Wichtig ist weiterhin, dass immer nur eine Schweigepflichtentbindung der Privatärzte gegenüber dem Amtsarzt verlangt werden kann, deren Ergebnisse nach den eingangs zitierten Vorschriften nur „gefiltert“ dem Dienstherrn mitgeteilt werden dürfen. Keineswegs ist es zulässig zu verlangen, dass der Amtsarzt pauschal von seiner ärztlichen Schweigepflicht gegenüber dem Dienstherrn entbunden wird.
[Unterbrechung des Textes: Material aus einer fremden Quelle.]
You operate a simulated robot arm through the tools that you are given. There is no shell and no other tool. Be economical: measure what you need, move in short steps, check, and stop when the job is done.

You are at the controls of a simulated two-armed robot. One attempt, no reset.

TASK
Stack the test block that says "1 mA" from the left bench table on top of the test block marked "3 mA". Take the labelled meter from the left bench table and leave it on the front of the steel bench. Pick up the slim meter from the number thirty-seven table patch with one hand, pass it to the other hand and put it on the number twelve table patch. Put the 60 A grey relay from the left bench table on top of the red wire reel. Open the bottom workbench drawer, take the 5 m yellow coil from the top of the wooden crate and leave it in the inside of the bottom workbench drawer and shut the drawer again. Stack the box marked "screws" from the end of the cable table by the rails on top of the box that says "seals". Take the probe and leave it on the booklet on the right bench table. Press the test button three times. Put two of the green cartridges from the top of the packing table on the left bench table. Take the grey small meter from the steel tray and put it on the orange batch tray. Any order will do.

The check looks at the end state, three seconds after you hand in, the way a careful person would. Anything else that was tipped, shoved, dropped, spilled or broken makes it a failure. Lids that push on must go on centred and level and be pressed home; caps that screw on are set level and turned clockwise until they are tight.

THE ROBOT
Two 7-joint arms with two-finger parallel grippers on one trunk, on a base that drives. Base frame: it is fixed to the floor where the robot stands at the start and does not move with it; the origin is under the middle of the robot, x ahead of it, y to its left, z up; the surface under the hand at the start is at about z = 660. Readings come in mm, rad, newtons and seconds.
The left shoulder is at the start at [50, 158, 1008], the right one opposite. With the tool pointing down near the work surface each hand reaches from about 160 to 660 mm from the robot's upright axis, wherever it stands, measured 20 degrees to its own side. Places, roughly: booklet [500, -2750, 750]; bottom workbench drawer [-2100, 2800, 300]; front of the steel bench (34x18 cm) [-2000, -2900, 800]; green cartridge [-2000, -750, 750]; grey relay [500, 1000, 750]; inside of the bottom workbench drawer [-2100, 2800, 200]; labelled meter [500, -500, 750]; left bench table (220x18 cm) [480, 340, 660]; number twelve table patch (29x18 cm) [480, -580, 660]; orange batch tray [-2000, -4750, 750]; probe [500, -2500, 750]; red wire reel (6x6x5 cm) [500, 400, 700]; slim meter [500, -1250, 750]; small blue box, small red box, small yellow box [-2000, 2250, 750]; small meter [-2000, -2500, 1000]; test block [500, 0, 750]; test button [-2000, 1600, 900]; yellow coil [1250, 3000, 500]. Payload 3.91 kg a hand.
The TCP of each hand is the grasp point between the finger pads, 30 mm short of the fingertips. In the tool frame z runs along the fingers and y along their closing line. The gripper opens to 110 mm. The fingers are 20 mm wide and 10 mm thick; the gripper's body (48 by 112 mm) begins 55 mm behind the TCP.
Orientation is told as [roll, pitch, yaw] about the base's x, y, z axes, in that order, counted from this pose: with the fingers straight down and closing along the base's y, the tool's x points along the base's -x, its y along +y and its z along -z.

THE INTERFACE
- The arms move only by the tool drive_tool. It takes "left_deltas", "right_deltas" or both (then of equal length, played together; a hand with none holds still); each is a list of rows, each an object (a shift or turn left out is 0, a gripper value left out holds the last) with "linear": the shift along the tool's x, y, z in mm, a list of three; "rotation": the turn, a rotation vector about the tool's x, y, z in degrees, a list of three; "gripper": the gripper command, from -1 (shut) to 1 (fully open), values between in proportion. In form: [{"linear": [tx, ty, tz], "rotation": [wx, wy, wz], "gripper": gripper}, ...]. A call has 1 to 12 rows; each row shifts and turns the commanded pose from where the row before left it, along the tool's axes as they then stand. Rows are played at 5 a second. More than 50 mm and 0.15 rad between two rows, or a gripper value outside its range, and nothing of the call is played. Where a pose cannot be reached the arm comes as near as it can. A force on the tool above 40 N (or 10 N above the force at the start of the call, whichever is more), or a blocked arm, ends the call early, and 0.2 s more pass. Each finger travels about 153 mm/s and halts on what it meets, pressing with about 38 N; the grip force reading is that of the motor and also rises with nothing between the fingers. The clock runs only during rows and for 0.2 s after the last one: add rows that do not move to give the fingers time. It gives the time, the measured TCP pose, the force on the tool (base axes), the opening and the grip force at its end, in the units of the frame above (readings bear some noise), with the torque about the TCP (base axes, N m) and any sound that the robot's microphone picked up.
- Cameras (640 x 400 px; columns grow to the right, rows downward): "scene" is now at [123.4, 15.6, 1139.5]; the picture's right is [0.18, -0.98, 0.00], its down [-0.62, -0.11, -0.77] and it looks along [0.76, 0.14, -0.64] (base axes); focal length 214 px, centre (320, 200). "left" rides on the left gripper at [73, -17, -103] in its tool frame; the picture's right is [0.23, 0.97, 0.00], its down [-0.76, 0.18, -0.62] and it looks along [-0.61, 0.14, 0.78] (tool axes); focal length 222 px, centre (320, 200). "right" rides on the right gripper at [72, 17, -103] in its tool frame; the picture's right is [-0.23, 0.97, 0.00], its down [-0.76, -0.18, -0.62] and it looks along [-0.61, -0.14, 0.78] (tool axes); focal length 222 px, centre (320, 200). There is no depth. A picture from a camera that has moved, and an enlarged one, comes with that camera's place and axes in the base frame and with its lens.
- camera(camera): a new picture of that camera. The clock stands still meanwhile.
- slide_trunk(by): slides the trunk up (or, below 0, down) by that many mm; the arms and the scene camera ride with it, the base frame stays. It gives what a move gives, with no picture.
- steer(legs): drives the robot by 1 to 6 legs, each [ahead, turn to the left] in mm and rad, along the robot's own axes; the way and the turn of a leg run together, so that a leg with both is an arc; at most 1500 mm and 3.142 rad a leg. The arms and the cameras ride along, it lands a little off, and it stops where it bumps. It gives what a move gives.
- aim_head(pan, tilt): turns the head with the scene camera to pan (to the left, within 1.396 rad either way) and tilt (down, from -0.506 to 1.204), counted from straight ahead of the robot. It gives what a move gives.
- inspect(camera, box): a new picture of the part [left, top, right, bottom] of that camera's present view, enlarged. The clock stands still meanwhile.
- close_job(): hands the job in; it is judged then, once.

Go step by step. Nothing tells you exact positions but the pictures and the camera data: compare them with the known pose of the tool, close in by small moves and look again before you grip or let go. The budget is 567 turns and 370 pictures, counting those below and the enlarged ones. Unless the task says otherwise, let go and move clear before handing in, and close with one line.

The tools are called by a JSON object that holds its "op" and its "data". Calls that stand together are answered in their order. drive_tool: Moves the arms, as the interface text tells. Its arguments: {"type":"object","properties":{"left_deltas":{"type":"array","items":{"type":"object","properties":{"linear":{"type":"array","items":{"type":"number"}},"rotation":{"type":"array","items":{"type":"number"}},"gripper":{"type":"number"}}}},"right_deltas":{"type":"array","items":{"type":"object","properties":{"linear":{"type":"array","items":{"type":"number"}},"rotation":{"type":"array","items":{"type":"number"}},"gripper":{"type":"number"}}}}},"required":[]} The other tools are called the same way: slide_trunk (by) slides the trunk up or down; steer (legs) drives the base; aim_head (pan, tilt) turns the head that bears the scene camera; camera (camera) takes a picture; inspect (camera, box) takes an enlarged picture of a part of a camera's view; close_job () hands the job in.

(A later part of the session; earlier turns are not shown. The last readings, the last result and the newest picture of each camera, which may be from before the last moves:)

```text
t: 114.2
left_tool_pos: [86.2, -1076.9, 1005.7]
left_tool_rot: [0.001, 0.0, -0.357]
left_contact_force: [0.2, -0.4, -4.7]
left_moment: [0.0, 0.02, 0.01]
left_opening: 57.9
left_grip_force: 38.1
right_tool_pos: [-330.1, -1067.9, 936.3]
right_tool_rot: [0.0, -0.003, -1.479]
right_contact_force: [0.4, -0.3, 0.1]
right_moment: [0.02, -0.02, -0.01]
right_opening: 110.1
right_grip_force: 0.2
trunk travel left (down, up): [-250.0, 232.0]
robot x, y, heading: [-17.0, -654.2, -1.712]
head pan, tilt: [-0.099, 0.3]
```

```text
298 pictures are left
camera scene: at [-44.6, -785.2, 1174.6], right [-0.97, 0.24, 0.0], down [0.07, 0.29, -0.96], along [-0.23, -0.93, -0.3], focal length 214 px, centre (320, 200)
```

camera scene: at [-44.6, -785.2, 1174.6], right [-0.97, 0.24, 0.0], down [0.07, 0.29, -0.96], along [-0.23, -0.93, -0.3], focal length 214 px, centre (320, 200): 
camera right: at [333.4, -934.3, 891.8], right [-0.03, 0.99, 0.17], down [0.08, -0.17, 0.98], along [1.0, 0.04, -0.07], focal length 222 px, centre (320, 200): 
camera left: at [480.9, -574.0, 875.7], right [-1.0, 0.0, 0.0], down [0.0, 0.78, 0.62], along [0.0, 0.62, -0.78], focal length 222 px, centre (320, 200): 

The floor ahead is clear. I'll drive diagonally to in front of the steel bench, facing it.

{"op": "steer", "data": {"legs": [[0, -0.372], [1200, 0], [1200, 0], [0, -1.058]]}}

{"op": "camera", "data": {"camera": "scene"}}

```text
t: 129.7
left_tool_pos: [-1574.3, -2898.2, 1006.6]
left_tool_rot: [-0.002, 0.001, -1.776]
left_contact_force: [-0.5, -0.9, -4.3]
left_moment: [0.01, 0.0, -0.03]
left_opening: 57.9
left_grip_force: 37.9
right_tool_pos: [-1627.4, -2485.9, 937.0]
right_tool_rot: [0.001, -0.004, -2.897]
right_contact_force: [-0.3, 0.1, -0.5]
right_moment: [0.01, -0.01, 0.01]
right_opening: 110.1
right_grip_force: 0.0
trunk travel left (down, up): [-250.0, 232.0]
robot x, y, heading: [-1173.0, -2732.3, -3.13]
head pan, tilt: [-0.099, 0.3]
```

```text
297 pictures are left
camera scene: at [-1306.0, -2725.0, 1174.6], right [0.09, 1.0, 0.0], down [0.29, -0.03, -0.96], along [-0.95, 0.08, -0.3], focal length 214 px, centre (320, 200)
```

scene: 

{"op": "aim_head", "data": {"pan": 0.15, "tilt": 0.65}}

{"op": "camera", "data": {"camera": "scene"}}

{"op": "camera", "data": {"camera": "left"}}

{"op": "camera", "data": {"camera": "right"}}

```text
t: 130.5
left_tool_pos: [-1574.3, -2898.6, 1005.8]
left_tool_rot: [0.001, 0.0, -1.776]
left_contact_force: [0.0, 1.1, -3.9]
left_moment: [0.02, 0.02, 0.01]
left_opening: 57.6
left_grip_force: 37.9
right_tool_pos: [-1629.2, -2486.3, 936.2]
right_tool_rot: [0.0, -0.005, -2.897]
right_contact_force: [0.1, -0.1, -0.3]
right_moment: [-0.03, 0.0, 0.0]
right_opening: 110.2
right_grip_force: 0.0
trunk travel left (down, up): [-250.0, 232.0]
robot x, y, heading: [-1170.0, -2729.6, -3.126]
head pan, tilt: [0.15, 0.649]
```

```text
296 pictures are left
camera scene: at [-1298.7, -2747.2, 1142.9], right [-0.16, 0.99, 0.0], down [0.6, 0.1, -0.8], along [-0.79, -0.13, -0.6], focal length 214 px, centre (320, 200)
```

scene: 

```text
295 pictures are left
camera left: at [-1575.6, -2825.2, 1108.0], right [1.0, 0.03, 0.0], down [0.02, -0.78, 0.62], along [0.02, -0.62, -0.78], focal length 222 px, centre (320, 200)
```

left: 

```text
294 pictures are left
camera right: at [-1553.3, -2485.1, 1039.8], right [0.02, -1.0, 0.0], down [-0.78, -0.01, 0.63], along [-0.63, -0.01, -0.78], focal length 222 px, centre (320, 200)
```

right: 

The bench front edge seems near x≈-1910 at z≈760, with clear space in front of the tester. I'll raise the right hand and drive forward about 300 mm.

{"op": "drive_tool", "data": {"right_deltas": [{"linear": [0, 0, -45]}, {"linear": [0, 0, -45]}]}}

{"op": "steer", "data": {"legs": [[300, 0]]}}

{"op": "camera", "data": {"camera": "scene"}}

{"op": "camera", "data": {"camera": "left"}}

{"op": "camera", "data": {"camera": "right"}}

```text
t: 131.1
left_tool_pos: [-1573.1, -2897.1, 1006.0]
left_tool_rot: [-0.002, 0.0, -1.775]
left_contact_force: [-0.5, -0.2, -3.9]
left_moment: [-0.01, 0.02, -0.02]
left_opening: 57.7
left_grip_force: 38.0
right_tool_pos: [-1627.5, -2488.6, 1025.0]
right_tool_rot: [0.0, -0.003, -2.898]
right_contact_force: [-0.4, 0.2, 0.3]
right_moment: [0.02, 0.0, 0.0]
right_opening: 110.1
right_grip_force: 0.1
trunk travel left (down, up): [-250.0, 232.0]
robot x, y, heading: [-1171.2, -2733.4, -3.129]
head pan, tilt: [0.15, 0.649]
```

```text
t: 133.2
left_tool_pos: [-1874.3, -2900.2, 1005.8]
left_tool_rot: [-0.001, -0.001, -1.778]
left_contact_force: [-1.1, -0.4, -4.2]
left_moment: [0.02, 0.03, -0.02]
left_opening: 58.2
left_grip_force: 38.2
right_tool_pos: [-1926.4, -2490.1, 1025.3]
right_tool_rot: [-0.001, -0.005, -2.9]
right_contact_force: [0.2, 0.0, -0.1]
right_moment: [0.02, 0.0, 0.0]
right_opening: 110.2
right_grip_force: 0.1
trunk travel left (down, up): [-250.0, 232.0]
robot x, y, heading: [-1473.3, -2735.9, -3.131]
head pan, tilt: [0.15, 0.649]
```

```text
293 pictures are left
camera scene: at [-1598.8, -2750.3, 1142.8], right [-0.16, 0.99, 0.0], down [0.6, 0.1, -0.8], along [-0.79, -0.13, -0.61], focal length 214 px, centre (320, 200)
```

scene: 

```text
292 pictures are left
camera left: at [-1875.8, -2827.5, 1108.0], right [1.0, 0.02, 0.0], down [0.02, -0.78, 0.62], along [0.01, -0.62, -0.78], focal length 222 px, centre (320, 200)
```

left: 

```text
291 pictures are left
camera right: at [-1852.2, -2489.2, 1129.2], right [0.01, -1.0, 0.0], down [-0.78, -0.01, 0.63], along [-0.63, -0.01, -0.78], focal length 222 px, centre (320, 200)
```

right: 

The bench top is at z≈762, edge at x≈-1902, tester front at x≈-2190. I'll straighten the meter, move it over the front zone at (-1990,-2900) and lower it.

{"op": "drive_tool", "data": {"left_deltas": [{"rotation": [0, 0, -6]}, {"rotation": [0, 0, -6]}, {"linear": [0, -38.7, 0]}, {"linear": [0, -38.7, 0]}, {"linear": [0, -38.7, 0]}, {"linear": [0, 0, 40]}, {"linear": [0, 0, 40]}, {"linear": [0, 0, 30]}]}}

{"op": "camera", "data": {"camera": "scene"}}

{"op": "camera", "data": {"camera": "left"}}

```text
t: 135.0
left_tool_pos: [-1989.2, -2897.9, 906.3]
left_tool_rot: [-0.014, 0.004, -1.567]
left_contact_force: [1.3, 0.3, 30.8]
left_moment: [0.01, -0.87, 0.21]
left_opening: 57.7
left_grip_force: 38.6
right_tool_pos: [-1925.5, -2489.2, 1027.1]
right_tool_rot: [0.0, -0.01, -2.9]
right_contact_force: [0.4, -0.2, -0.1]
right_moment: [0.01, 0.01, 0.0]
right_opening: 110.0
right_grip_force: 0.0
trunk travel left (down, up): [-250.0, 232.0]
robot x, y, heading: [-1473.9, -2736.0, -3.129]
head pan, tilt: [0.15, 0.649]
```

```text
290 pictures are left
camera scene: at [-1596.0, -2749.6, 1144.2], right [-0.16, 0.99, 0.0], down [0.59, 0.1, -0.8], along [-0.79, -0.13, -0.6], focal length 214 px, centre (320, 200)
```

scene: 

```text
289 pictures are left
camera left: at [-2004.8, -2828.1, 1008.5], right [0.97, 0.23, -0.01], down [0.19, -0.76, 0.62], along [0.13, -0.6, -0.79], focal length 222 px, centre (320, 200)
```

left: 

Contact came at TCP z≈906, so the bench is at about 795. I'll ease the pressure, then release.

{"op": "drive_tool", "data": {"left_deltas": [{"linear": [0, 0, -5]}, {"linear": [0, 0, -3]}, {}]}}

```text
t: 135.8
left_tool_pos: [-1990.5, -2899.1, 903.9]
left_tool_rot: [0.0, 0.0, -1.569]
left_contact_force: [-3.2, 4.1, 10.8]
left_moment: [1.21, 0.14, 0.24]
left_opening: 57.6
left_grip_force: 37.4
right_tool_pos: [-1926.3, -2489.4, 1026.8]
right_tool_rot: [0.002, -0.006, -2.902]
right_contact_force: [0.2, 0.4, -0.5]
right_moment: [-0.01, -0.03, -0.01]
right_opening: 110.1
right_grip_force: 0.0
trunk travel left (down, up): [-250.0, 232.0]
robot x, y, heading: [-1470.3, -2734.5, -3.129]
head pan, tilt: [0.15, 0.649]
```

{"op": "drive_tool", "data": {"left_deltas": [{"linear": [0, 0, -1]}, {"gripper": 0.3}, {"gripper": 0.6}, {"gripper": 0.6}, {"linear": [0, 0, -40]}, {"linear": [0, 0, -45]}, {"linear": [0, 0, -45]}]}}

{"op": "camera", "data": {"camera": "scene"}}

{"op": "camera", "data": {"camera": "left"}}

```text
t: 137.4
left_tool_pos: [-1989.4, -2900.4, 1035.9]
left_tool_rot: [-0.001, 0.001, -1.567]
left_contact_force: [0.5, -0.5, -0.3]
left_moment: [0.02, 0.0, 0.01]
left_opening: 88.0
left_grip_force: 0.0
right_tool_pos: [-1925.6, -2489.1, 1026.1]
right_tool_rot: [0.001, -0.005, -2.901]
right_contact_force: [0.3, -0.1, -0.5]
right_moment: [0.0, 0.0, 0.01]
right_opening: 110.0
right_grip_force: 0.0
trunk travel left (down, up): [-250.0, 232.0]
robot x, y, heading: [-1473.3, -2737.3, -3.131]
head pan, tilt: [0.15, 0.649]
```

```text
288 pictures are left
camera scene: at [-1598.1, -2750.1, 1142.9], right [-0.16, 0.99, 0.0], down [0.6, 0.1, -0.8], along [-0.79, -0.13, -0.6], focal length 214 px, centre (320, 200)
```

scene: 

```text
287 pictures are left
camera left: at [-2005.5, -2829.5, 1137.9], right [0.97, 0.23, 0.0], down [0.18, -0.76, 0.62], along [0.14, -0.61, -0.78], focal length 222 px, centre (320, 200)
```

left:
Dies würde nämlich darauf hinauslaufen, dass die gesetzlichen Vorschriften des DSG NRW und des GDSG NRW unterlaufen würden. Dann stünde es vollständig im Belieben des Amtsarztes, welche ärztlichen Daten er dem Dienstherrn mitteilt. Zulässige Schweigepflichtentbindungen sind vielmehr darauf gerichtet, dass privat behandelnde Ärzte bzw. Kliniken gegenüber dem Amtsarzt von der Schweigepflicht befreit werden.

Eine allgemeine Entbindung des Amtsarztes von seiner ärztlichen Schweigepflicht gegenüber der beauftragenden Behörde (Dienstherr) ist weder im Gesetz vorgesehen, noch verlangt dies die Rechtsprechung. Was der Amtsarzt der Behörde mitteilen darf, ist vielmehr in den gesetzlichen Regelungen (DSG NRW/GDSG NRW) geregelt. Hierzu bedarf es keiner Schweigepflichtentbindung, eine Schweigepflichtentbindung des Amtsarztes gegenüber der Behörde darf aber auch nicht verlangt werden. Die zulässige Schweigepflichtentbindung muss sich vielmehr darauf beziehen, dass die privat behandelnden Ärzte und Klinken gegenüber dem Amtsarzt von der Schweigepflicht befreit werden.